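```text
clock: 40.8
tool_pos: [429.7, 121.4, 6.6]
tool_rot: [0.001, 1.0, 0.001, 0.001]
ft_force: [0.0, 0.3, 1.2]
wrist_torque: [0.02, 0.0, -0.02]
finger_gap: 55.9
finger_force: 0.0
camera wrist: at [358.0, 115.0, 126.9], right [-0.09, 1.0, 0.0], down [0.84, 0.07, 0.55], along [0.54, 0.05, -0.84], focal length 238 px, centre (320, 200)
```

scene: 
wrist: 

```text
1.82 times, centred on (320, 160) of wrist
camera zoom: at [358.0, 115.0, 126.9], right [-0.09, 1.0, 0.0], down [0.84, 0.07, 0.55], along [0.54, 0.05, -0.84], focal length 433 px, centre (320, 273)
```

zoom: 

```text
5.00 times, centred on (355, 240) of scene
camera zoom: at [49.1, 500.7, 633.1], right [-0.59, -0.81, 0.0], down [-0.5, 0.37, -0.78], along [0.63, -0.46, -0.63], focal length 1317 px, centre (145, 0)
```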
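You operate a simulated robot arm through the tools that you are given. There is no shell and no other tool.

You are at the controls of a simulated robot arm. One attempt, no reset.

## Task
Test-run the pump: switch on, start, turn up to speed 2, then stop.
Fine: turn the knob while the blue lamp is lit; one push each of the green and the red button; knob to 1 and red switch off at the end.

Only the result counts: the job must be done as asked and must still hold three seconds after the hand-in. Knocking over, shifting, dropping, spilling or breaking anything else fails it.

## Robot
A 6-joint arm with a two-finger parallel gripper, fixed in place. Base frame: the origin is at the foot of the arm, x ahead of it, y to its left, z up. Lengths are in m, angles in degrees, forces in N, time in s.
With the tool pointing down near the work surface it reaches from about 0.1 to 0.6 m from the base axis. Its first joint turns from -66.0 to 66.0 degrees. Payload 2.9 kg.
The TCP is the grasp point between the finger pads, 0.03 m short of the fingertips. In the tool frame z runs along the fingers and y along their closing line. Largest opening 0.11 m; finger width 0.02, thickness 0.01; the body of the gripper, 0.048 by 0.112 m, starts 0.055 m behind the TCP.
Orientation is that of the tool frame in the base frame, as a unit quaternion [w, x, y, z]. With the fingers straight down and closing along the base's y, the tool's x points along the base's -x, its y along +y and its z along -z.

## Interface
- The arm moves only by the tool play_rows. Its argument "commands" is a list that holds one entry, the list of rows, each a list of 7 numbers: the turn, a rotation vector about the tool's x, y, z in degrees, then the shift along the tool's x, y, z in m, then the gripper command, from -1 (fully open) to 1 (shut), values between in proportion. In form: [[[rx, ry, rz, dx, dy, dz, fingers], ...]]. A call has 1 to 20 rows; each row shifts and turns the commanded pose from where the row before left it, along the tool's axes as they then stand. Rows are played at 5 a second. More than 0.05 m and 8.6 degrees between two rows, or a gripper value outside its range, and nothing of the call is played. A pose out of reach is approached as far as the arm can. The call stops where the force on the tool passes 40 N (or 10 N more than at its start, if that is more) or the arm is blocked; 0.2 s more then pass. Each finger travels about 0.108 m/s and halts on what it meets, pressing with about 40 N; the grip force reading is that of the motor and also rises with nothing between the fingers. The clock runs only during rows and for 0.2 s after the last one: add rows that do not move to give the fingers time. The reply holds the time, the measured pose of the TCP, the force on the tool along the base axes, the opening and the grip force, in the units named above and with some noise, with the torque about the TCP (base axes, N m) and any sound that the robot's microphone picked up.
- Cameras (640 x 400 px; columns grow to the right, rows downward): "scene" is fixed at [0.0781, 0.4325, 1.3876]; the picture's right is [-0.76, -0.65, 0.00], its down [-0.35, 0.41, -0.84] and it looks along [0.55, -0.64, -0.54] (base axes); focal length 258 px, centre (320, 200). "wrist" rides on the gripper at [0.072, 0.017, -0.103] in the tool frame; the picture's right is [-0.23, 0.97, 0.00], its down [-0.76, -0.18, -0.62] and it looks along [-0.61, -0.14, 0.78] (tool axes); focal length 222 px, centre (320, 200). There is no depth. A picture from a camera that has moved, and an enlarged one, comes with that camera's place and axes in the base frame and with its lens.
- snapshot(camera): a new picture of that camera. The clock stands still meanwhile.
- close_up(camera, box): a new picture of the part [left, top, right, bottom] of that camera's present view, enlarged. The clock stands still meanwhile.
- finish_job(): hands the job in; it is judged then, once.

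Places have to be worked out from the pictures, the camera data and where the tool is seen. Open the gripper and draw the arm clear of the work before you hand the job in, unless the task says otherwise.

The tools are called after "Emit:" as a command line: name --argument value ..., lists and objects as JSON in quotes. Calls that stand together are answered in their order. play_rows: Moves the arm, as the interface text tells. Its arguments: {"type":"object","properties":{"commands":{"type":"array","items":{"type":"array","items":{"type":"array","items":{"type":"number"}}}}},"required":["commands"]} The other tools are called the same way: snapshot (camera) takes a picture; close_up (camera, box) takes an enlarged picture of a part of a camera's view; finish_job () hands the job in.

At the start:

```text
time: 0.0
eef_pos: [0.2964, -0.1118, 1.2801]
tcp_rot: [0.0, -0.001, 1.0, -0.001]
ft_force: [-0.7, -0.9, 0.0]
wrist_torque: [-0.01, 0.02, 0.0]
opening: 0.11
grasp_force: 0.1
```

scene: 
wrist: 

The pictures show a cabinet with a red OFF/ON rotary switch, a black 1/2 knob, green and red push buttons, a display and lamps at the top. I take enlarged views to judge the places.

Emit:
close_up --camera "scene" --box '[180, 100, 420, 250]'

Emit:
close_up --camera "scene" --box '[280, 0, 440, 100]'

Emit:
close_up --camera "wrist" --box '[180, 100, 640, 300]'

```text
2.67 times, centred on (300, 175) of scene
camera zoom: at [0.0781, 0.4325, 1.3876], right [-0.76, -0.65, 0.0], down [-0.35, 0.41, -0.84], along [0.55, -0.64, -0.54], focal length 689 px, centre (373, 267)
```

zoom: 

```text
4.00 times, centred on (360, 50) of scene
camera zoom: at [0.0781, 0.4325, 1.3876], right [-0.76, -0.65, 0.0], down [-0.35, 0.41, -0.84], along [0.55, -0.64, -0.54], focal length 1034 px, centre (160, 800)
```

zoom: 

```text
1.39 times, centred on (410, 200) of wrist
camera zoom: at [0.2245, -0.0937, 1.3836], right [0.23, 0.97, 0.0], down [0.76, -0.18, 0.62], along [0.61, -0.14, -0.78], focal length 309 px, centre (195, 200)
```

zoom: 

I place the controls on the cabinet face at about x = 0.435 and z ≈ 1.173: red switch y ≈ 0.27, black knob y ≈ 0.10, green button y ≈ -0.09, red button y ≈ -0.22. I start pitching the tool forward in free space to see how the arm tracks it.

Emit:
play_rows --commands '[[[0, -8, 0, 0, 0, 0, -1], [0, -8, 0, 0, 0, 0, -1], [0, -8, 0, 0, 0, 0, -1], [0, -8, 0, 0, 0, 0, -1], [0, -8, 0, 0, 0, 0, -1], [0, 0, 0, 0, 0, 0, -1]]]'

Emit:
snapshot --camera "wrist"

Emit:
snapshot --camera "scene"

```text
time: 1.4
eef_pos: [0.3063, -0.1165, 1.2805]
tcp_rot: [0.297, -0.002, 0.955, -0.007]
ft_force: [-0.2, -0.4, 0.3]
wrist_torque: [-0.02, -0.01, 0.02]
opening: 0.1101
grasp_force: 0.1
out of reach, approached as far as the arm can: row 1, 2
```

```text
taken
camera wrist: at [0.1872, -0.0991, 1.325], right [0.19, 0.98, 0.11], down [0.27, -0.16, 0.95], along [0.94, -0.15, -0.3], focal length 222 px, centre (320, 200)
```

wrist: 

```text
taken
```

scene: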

● ● ● ● ●

Set problem: Please reproduce each line exactly as written.

Result for this exercise:
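```text
clock: 40.8
tool_pos: [429.7, 121.4, 6.6]
tool_rot: [0.001, 1.0, 0.001, 0.001]
ft_force: [0.0, 0.3, 1.2]
wrist_torque: [0.02, 0.0, -0.02]
finger_gap: 55.9
finger_force: 0.0
camera wrist: at [358.0, 115.0, 126.9], right [-0.09, 1.0, 0.0], down [0.84, 0.07, 0.55], along [0.54, 0.05, -0.84], focal length 238 px, centre (320, 200)
```

scene: 
wrist: 

```text
1.82 times, centred on (320, 160) of wrist
camera zoom: at [358.0, 115.0, 126.9], right [-0.09, 1.0, 0.0], down [0.84, 0.07, 0.55], along [0.54, 0.05, -0.84], focal length 433 px, centre (320, 273)
```

zoom: 

```text
5.00 times, centred on (355, 240) of scene
camera zoom: at [49.1, 500.7, 633.1], right [-0.59, -0.81, 0.0], down [-0.5, 0.37, -0.78], along [0.63, -0.46, -0.63], focal length 1317 px, centre (145, 0)
```
You operate a simulated robot arm through the tools that you are given. There is no shell and no other tool.

You are at the controls of a simulated robot arm. One attempt, no reset.

## Task
Test-run the pump: switch on, start, turn up to speed 2, then stop.
Fine: turn the knob while the blue lamp is lit; one push each of the green and the red button; knob to 1 and red switch off at the end.

Only the result counts: the job must be done as asked and must still hold three seconds after the hand-in. Knocking over, shifting, dropping, spilling or breaking anything else fails it.

## Robot
A 6-joint arm with a two-finger parallel gripper, fixed in place. Base frame: the origin is at the foot of the arm, x ahead of it, y to its left, z up. Lengths are in m, angles in degrees, forces in N, time in s.
With the tool pointing down near the work surface it reaches from about 0.1 to 0.6 m from the base axis. Its first joint turns from -66.0 to 66.0 degrees. Payload 2.9 kg.
The TCP is the grasp point between the finger pads, 0.03 m short of the fingertips. In the tool frame z runs along the fingers and y along their closing line. Largest opening 0.11 m; finger width 0.02, thickness 0.01; the body of the gripper, 0.048 by 0.112 m, starts 0.055 m behind the TCP.
Orientation is that of the tool frame in the base frame, as a unit quaternion [w, x, y, z]. With the fingers straight down and closing along the base's y, the tool's x points along the base's -x, its y along +y and its z along -z.

## Interface
- The arm moves only by the tool play_rows. Its argument "commands" is a list that holds one entry, the list of rows, each a list of 7 numbers: the turn, a rotation vector about the tool's x, y, z in degrees, then the shift along the tool's x, y, z in m, then the gripper command, from -1 (fully open) to 1 (shut), values between in proportion. In form: [[[rx, ry, rz, dx, dy, dz, fingers], ...]]. A call has 1 to 20 rows; each row shifts and turns the commanded pose from where the row before left it, along the tool's axes as they then stand. Rows are played at 5 a second. More than 0.05 m and 8.6 degrees between two rows, or a gripper value outside its range, and nothing of the call is played. A pose out of reach is approached as far as the arm can. The call stops where the force on the tool passes 40 N (or 10 N more than at its start, if that is more) or the arm is blocked; 0.2 s more then pass. Each finger travels about 0.108 m/s and halts on what it meets, pressing with about 40 N; the grip force reading is that of the motor and also rises with nothing between the fingers. The clock runs only during rows and for 0.2 s after the last one: add rows that do not move to give the fingers time. The reply holds the time, the measured pose of the TCP, the force on the tool along the base axes, the opening and the grip force, in the units named above and with some noise, with the torque about the TCP (base axes, N m) and any sound that the robot's microphone picked up.
- Cameras (640 x 400 px; columns grow to the right, rows downward): "scene" is fixed at [0.0781, 0.4325, 1.3876]; the picture's right is [-0.76, -0.65, 0.00], its down [-0.35, 0.41, -0.84] and it looks along [0.55, -0.64, -0.54] (base axes); focal length 258 px, centre (320, 200). "wrist" rides on the gripper at [0.072, 0.017, -0.103] in the tool frame; the picture's right is [-0.23, 0.97, 0.00], its down [-0.76, -0.18, -0.62] and it looks along [-0.61, -0.14, 0.78] (tool axes); focal length 222 px, centre (320, 200). There is no depth. A picture from a camera that has moved, and an enlarged one, comes with that camera's place and axes in the base frame and with its lens.
- snapshot(camera): a new picture of that camera. The clock stands still meanwhile.
- close_up(camera, box): a new picture of the part [left, top, right, bottom] of that camera's present view, enlarged. The clock stands still meanwhile.
- finish_job(): hands the job in; it is judged then, once.

Places have to be worked out from the pictures, the camera data and where the tool is seen. Open the gripper and draw the arm clear of the work before you hand the job in, unless the task says otherwise.

The tools are called after "Emit:" as a command line: name --argument value ..., lists and objects as JSON in quotes. Calls that stand together are answered in their order. play_rows: Moves the arm, as the interface text tells. Its arguments: {"type":"object","properties":{"commands":{"type":"array","items":{"type":"array","items":{"type":"array","items":{"type":"number"}}}}},"required":["commands"]} The other tools are called the same way: snapshot (camera) takes a picture; close_up (camera, box) takes an enlarged picture of a part of a camera's view; finish_job () hands the job in.

At the start:

```text
time: 0.0
eef_pos: [0.2964, -0.1118, 1.2801]
tcp_rot: [0.0, -0.001, 1.0, -0.001]
ft_force: [-0.7, -0.9, 0.0]
wrist_torque: [-0.01, 0.02, 0.0]
opening: 0.11
grasp_force: 0.1
```

scene: 
wrist: 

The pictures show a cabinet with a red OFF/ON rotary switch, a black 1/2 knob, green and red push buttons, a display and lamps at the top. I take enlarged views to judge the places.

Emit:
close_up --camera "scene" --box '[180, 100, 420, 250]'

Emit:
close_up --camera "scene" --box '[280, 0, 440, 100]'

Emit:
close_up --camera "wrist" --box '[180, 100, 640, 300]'

```text
2.67 times, centred on (300, 175) of scene
camera zoom: at [0.0781, 0.4325, 1.3876], right [-0.76, -0.65, 0.0], down [-0.35, 0.41, -0.84], along [0.55, -0.64, -0.54], focal length 689 px, centre (373, 267)
```

zoom: 

```text
4.00 times, centred on (360, 50) of scene
camera zoom: at [0.0781, 0.4325, 1.3876], right [-0.76, -0.65, 0.0], down [-0.35, 0.41, -0.84], along [0.55, -0.64, -0.54], focal length 1034 px, centre (160, 800)
```

zoom: 

```text
1.39 times, centred on (410, 200) of wrist
camera zoom: at [0.2245, -0.0937, 1.3836], right [0.23, 0.97, 0.0], down [0.76, -0.18, 0.62], along [0.61, -0.14, -0.78], focal length 309 px, centre (195, 200)
```

zoom: 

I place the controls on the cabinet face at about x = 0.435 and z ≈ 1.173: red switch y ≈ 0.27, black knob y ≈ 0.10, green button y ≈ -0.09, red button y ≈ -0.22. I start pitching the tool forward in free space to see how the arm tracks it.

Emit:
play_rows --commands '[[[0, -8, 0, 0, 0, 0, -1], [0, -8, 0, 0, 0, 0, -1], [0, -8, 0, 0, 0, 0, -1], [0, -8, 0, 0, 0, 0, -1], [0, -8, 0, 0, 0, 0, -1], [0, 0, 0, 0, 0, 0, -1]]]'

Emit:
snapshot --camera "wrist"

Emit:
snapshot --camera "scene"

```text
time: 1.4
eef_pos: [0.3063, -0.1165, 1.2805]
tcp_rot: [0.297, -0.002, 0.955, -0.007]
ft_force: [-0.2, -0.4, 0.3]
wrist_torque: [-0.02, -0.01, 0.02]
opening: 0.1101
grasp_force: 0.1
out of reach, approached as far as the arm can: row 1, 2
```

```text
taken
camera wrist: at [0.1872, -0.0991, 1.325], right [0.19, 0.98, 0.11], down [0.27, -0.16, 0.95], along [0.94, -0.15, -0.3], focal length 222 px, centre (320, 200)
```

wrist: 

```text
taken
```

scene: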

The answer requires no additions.